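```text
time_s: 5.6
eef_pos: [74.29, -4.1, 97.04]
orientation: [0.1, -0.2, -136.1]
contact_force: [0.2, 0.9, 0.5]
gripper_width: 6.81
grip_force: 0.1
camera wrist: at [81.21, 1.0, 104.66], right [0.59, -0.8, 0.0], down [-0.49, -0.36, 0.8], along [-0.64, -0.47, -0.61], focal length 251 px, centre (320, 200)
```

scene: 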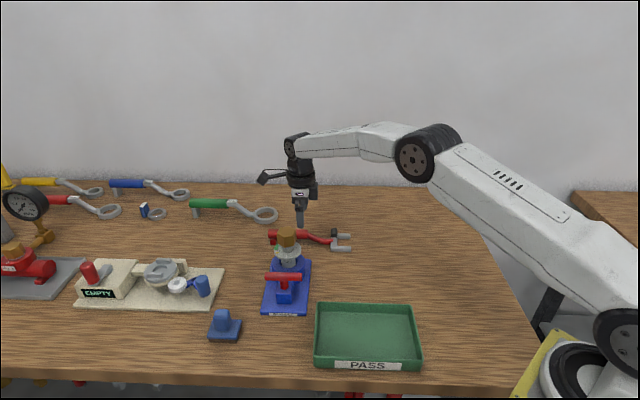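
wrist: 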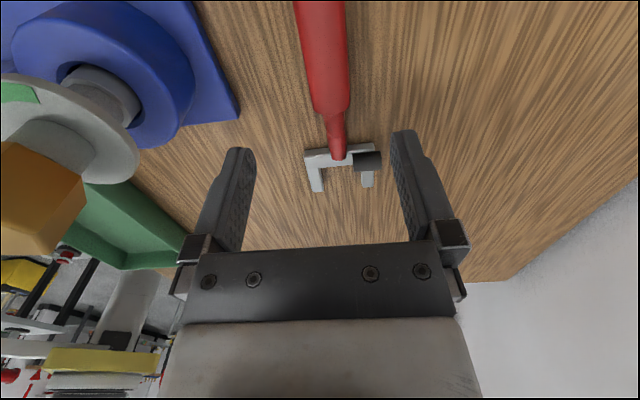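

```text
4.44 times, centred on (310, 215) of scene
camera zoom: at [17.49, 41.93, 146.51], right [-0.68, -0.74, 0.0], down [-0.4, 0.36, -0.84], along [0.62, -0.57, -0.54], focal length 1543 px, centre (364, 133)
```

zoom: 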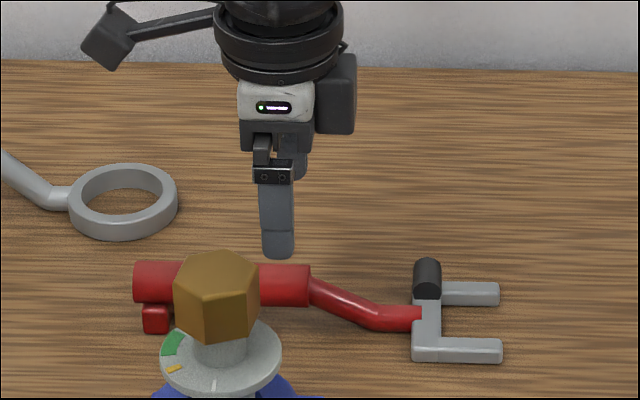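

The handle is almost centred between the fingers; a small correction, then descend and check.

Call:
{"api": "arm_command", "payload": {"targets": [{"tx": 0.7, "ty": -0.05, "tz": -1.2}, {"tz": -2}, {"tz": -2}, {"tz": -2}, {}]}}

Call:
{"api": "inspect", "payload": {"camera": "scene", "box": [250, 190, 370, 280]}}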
====================
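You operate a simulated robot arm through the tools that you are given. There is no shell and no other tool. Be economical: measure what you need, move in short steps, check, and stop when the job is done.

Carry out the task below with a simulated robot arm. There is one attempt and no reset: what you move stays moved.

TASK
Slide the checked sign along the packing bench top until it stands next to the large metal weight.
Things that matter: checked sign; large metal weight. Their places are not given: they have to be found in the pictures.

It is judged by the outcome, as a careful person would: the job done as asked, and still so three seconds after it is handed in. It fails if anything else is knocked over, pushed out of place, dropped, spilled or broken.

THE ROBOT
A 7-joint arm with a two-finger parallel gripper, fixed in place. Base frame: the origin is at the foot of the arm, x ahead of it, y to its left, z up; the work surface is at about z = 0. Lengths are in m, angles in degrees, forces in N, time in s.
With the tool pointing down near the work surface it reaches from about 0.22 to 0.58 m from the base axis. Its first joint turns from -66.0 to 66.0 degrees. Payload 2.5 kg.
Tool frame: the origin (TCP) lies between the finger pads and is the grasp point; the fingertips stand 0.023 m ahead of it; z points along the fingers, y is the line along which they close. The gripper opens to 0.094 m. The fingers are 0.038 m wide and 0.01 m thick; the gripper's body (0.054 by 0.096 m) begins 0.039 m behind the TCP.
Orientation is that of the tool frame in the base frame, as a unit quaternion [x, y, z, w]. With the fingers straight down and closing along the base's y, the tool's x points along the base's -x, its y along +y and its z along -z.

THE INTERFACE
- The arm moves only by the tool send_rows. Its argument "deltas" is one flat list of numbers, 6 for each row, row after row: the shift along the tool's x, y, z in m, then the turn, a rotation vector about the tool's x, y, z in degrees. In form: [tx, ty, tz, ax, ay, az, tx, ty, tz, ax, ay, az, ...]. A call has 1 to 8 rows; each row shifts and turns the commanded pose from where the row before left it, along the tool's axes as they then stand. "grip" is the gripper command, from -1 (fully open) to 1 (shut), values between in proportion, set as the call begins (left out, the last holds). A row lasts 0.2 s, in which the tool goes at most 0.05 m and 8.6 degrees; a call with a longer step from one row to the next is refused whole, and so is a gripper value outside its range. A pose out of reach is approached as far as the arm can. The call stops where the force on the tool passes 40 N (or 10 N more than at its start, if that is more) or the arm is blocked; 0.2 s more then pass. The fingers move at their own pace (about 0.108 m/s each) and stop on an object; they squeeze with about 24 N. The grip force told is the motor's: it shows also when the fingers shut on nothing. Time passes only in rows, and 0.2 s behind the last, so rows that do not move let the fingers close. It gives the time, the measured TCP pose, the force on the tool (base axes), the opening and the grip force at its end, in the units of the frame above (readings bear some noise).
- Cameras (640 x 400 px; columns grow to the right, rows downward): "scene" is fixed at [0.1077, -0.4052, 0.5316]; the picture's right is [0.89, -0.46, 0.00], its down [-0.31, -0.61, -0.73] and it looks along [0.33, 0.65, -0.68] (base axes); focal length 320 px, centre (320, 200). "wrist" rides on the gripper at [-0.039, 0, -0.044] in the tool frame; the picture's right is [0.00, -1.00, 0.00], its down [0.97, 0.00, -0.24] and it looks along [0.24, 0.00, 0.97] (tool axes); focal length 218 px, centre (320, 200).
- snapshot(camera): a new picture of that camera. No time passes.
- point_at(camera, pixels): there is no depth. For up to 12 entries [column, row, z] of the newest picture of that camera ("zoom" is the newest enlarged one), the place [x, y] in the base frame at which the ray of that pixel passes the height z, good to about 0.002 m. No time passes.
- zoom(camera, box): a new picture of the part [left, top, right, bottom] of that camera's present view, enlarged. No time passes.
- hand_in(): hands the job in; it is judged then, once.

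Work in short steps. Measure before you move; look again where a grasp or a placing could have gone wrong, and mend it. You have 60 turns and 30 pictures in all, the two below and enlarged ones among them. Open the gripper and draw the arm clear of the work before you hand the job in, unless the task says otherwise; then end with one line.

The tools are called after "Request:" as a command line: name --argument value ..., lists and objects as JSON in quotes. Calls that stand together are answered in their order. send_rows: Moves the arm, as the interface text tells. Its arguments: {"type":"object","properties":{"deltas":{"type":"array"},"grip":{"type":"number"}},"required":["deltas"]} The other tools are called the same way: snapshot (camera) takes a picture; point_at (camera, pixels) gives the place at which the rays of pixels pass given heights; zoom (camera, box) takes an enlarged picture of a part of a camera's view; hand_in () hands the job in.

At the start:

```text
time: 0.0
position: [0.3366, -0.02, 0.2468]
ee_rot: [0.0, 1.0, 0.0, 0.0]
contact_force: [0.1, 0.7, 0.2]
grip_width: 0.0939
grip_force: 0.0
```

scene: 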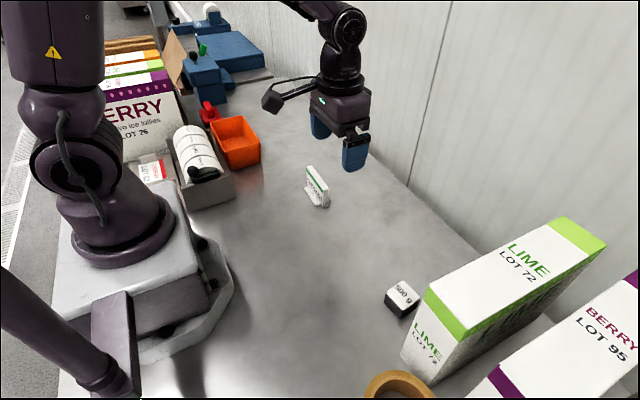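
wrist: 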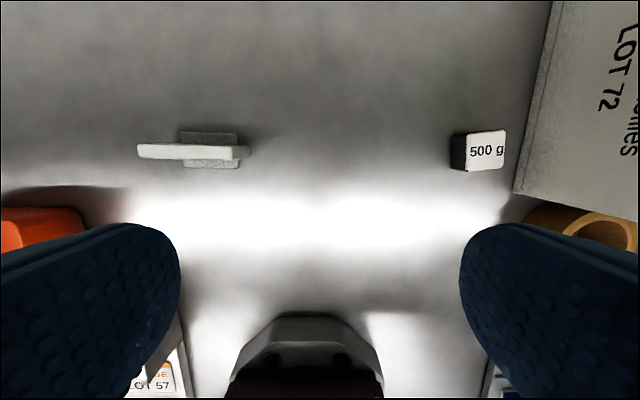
====================
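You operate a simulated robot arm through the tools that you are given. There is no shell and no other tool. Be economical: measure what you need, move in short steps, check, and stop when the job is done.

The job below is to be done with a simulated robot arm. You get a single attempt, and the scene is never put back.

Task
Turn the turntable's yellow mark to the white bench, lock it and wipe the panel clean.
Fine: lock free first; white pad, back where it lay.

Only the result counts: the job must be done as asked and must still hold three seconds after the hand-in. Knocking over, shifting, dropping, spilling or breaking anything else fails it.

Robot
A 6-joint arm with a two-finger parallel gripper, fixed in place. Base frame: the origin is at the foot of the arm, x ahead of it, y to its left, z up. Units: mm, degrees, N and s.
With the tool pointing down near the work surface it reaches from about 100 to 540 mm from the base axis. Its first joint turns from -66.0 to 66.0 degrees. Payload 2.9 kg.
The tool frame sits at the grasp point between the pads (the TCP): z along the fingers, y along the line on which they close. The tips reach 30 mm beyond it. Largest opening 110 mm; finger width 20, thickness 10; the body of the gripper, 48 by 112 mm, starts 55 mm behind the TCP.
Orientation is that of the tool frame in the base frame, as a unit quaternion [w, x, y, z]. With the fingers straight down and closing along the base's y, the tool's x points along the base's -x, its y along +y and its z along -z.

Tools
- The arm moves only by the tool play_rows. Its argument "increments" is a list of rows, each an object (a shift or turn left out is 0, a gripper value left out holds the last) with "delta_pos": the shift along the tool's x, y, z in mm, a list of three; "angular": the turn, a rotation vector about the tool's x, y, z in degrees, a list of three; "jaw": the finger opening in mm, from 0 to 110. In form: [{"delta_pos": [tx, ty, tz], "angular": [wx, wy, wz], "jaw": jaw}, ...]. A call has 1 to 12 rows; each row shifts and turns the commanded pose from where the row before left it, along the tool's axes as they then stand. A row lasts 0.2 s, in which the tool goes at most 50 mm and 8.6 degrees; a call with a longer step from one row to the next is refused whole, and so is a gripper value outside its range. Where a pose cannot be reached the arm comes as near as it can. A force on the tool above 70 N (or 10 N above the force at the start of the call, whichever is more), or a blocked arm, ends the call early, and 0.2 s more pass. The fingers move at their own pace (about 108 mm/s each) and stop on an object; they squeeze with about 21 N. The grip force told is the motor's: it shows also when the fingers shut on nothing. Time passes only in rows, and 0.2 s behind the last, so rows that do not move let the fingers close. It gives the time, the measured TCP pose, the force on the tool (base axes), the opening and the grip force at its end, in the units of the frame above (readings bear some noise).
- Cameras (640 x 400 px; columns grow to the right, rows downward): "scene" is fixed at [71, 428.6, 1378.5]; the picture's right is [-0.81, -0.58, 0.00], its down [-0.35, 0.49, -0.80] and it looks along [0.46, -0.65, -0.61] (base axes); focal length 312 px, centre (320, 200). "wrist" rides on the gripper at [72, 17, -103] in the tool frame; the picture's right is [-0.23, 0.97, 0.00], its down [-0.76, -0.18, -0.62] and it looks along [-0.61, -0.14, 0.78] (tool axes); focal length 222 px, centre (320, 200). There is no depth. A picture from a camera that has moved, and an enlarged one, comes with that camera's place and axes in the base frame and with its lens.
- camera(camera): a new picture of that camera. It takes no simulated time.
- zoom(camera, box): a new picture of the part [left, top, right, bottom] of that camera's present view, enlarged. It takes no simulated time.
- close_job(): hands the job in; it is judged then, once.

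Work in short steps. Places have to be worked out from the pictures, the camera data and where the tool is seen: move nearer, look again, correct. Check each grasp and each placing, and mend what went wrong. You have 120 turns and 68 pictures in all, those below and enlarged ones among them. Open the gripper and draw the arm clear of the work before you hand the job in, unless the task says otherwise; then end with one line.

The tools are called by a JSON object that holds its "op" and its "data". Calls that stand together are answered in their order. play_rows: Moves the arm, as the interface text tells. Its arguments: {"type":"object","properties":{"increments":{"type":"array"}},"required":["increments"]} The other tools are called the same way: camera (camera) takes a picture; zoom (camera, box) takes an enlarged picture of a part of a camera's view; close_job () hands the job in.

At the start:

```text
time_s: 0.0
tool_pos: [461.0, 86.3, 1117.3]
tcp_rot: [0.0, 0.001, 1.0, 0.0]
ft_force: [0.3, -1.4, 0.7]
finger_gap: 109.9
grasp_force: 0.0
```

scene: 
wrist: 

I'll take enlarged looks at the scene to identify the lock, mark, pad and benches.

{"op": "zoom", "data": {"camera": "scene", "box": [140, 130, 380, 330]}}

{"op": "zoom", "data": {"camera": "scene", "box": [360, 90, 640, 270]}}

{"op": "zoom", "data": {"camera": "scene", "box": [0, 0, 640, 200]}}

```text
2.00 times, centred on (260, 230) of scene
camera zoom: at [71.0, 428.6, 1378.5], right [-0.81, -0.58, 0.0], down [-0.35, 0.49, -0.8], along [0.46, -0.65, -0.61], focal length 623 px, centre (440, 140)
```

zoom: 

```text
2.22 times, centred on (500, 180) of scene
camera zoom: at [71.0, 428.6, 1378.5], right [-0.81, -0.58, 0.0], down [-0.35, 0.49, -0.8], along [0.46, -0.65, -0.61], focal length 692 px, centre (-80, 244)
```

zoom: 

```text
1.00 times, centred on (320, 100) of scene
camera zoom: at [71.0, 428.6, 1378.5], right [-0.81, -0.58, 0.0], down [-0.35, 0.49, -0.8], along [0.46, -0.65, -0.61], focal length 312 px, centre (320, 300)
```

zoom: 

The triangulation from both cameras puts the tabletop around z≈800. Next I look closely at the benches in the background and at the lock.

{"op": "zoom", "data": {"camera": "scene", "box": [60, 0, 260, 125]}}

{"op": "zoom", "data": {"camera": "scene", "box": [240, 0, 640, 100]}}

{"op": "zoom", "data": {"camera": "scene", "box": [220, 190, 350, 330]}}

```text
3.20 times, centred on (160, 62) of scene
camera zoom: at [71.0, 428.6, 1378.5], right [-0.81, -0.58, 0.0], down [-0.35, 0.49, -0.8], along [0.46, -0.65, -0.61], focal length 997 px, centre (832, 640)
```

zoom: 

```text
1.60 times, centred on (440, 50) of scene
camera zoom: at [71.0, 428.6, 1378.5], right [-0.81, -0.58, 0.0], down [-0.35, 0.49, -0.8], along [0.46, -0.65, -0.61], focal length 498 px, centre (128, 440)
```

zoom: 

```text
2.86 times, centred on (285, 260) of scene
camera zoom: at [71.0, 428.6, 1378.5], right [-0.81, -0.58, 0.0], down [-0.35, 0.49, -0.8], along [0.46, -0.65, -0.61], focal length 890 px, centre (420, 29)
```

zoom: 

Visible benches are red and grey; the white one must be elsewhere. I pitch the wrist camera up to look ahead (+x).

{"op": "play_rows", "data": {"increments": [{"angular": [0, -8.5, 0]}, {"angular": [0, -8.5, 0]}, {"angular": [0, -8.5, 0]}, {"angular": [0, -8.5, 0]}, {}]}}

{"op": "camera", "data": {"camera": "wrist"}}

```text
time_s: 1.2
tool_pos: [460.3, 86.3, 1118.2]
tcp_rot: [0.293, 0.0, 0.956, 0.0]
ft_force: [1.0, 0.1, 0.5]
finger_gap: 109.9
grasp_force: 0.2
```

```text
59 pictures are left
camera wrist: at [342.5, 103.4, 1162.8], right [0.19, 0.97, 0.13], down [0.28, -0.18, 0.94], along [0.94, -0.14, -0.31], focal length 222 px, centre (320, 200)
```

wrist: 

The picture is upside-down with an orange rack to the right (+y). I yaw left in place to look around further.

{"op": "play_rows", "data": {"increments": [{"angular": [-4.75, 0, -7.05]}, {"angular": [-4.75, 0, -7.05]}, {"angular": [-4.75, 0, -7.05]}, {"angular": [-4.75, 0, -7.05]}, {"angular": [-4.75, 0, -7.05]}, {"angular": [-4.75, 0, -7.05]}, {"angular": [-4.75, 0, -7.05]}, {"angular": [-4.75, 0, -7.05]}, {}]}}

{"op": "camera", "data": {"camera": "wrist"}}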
====================
EXERCISE OBJECTIVE: Go through the material above and output exactly the lines from the one containing "A 6-joint arm" through the one containing "Payload 2.9 kg.".

RESULT BELOW:
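A 6-joint arm with a two-finger parallel gripper, fixed in place. Base frame: the origin is at the foot of the arm, x ahead of it, y to its left, z up. Units: mm, degrees, N and s.
With the tool pointing down near the work surface it reaches from about 100 to 540 mm from the base axis. Its first joint turns from -66.0 to 66.0 degrees. Payload 2.9 kg.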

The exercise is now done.